Aloy – die Heldin aus den anderen "Horizon"-Spielen – ist in diesem Abenteuer nur Gast. Die Charaktermodelle zeigen aber sehr gut, auf welchem grafischen Niveau das Spiel tänzelt.

Foto: Sony

Als einziger Exklusivtitel zum Start der neuen VR-Brille von Sony liegt eine große Last auf den Schultern von "Horizon: Call of the Mountain". Das VR-Spin-off der mittlerweile bekannten und beliebten Playstation-Franchise wurde erkennbar für die neue Hardware entwickelt und zeigt eindrucksvoll, was man sich wohl in den kommenden Jahren in virtuellen Welten erwarten darf.

Auffe aufn Berg

Im Gegensatz zu den anderen Spielen der Franchise wird man als Spieler diesmal in die Haut des ehemaligen Soldaten Ryas geworfen. Dieser darf sich auf die Suche nach einem dunklen Geheimnis machen, das in den steilen Gipfeln des Carja-Sonnenreiches liegt. Tatsächlich ist diese Story allerdings nur schmuckes Beiwerk, die immer wieder während der etwa acht Stunden langen Spieldauer eingestreut wird. Der Star dieses virtuellen Abenteuers ist stattdessen die von Roboterwesen bevölkerte Dschungel- und Berglandschaft, die es dank der neuen Hardware sehr intensiv zu erleben gibt.

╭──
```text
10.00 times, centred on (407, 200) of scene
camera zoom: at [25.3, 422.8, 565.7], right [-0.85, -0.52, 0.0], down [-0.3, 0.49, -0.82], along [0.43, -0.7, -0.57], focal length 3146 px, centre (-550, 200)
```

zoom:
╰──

Da wäre zum einen die sehr lebendige und interaktive Welt. Man kann mit der Hand ins Wasser greifen und damit ebenso eine optische Reaktion auslösen, wie wenn man Gras berührt. Richtig interagieren kann man dann vor allem mit Kisten oder Fässern, die man mit einem beherzten Griff öffnen kann, aber auch von Äpfeln kann zur Energieregeneration abgebissen werden, oder man greift ein Seil, an dem man sich hochziehen kann.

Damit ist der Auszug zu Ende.